[START Document segment]
The ultimate navigation platform?

Tq Jezabel September 2012 141

Recently, while power voyaging on the Maine coast, with my wife at the helm of our 40-year-old Grand Banks 32 single-screw trawler, I was out in the cockpit doing a couple of late-morning sun sights. It was such a pleasure to bring that heavily-shaded orb of the sun down to the horizon with my sextant as the boat gently rolled and pitched under me.

Coming up from astern of us was a similarly-sized but more modern powerboat. This boat slowly came abeam of us and its occupants waved and shouted across, asking what I was doing. I held up the sextant and explained as briefly as possible.

“That’s crazy,” they shouted in a friendly way, with big smiles, as their boat pulled slowly ahead. Considering that we were less than a mile offshore, and we all knew our exact location, perhaps they were right. But for me it was doing what I like best.

Since we made the switch from sail to power, I have been delighted to find that we actually have the best of all nautical worlds.

True, we are not likely to be heading offshore for Bermuda or the far Caribbean, but can still travel well offshore at any time, and I can still pursue the one aspect of offshore sailing that I most enjoy: navigation.

Steady progress    
I actually learned long ago that powerboats are ideal platforms for navigation. They are relatively stable with good all-around visibility and they can be directed in most any direction, given cooperative wind and sea conditions. Powerboats can log consistent heading and speed, and, best of all, they can stop at any time. When keeping a plot going on a powered vessel, it is easy to make turns and course adjustments exactly on the hour or half-hour. Perhaps best of all, if caught without some kind of hand bearing compass, it is easy to simply point the boat at any convenient visual target and read the bearing directly off the steering compass — try doing that with a sailing vessel under press of canvas.

Powered cruisers also make ideal platforms for the use of electronic position-finders, chartplotters and radar. Given the same sea conditions, I would think that your powerboat is going to be steering a straighter course and turning in a more consistent speed. That makes for better radar information and a more stable position picture on the chartplotter not to mention a more accurate dead reckoning (DR) track.

The best powerboats for navigators are those that have some convenient space on which to spread out a chart, or sight reduction materials or plotting sheets. Without a proper navigation space, all the advantages of the more stable and roomy platform are diminished.  

Many power cruisers do not include a purpose-built navigation desk within the cabin decor, but it’s usually easy to employ abundant counter space for a place to spread out a chart and do your plotting. A boat without sufficient counter space, or some kind of desk not too far from the helm, is likely to present a frustrating interior for the navigationally-inclined captain.
[END Document segment]
[START Provided material]
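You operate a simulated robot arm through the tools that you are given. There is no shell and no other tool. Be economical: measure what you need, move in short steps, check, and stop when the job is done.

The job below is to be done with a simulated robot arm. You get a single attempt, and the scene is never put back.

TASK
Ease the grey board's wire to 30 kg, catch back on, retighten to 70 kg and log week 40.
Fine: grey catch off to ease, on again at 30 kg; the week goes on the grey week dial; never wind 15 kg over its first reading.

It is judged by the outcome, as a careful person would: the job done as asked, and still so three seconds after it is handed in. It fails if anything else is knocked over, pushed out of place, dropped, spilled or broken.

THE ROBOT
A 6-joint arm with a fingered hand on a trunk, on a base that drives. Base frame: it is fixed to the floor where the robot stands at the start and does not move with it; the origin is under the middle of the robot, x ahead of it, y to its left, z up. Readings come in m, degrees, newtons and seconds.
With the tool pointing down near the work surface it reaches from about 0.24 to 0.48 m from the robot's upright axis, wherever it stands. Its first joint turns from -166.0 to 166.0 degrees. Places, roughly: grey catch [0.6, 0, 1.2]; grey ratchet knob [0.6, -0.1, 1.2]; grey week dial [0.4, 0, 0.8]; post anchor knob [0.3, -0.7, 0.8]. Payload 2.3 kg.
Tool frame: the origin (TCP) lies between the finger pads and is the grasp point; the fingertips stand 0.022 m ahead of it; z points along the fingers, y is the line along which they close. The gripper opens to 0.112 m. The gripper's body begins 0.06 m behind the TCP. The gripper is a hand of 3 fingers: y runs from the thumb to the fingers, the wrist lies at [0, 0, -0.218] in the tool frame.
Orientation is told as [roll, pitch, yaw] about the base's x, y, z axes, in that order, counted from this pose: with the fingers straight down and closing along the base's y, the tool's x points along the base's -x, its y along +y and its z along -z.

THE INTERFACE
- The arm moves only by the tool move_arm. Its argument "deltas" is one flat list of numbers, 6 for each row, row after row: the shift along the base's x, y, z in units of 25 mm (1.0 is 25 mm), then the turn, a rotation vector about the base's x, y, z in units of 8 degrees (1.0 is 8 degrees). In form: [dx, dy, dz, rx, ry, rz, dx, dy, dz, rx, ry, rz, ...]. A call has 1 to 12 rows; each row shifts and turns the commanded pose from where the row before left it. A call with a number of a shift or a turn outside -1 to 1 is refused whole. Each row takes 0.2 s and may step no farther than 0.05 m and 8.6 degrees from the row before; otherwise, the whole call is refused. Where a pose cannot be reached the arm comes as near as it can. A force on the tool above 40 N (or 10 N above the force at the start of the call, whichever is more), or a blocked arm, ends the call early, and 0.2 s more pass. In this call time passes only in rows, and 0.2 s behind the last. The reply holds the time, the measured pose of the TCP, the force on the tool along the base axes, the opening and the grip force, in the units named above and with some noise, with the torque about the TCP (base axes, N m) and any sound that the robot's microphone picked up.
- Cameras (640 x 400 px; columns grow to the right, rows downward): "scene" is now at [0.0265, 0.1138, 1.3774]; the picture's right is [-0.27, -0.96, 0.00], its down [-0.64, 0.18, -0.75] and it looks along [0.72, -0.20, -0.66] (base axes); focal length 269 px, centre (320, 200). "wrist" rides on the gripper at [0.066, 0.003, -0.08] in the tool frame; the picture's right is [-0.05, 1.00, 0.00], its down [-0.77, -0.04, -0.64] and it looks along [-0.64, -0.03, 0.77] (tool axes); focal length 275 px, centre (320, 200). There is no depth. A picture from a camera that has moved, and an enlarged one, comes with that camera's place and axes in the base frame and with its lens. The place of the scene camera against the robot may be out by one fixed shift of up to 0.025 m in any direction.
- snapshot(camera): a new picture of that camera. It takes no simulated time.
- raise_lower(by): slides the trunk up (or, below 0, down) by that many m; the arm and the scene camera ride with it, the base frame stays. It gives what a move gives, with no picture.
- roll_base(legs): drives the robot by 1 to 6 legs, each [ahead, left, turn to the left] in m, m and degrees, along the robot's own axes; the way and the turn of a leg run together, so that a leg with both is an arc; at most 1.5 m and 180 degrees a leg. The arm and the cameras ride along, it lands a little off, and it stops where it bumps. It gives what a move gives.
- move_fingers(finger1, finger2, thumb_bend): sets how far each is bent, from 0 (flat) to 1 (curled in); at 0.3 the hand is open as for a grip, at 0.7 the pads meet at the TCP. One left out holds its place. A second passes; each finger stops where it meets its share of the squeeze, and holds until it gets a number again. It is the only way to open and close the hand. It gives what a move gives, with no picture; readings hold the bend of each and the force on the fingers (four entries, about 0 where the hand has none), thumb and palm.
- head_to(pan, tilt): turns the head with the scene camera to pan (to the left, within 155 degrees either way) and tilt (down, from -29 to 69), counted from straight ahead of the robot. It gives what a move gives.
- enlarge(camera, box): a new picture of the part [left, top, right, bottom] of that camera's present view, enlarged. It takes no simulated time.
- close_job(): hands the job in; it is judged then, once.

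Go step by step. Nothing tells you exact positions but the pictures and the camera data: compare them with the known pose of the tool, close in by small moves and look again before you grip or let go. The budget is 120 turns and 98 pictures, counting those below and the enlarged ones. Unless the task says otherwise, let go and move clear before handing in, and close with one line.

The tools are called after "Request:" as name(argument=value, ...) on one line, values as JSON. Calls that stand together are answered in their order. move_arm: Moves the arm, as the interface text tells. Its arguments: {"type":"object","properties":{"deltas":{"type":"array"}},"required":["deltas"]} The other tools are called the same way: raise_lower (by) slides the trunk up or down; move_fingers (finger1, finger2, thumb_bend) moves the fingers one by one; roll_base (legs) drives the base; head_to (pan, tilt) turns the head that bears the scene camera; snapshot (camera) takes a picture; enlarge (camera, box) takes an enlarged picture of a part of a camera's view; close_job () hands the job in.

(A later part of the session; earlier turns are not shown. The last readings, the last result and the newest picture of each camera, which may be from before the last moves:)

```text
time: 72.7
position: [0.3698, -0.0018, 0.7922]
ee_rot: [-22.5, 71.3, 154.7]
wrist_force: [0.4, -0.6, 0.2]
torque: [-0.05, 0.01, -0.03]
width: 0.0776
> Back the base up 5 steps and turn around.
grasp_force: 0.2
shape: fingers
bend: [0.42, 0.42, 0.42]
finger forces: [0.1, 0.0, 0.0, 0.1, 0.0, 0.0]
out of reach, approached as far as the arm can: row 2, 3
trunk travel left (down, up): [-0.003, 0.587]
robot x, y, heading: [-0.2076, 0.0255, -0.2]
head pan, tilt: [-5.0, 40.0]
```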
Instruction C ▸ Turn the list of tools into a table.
[END Provided material]
Instruction A ▸ Reproduce the wording of the document segment between "The best powerboats" and "platform are diminished.", with both ends included.
Instruction B ▸ Your answer continues the document segment from its final sentence.

Task answer A ▸
The best powerboats for navigators are those that have some convenient space on which to spread out a chart, or sight reduction materials or plotting sheets. Without a proper navigation space, all the advantages of the more stable and roomy platform are diminished.

Task answer B ▸
 A noticeable trend with new boats, as well as those retrofitted with new electronics, is installation of television-sized chartplotters directly in front of the helm position; this is true for both sail and powered yachts. Often the chartplotters are interfaced with radar. It is true that the modern chartplotters are so much fun to use and are almost impossible to resist.

My experience operating power vessels is that the most satisfying situation is one where a chartplotter might be in use, but where someone is simultaneously keeping track of things on a paper chart, keeping up a casual DR plot, plotting the occasional bearing and anticipating upcoming navigational events, plus making regular use of the radar.

Autopilot nav benefits
The autopilot has got to be one of God’s great gifts to navigators. It’s true that there are many wonderful benefits to the work of an autopilot, but I like the navigational angle best. With a powered vessel cruising on autopilot, and the navigation station typically fairly close to the lower helm position, the enthusiast can keep a good lookout while carefully keeping up his DR track, plotting visual bearings or, say, radar ranges, or maybe even working out his latest celestial sights. The autopilot also allows him to conduct regular and thorough boat checks and to keep up the coffee supply as needed.

This gets even better at night. Some of my favorite navigational experiences, under both sail and power, have occurred when motoring at night in calm weather, ideally with someone else steering or the reliable autopilot playing the same role. On numerous family cruises aboard powerboats I have assured my wife that she could stay snug in her berth while I got the boat underway by myself from some reasonably open anchorage at two or three in the morning, time enough to sneak in two or three hours of enjoyable night navigation before sunrise. It would be hard to accomplish that kind of solo night work without an autopilot.

Except on very large yachts, it is awkward to really go at the navigation while conning a power vessel from the flying bridge. This is because your average powerboat does not have a chart space on the flybridge. Up there, while the view is great and practically every experience is enhanced by the greater height above sea level, most navigation that takes place involves following one’s path with a printed chart in hand, or doing the same with a chartplotter.

Aboard our boat, however, when underway for a trip more adventuresome than an evening cocktail cruise, there usually is some kind of navigator working below and passing up compass courses or other instructions to those enjoying the view from the flybridge. On our boat that person working the navigation is usually me.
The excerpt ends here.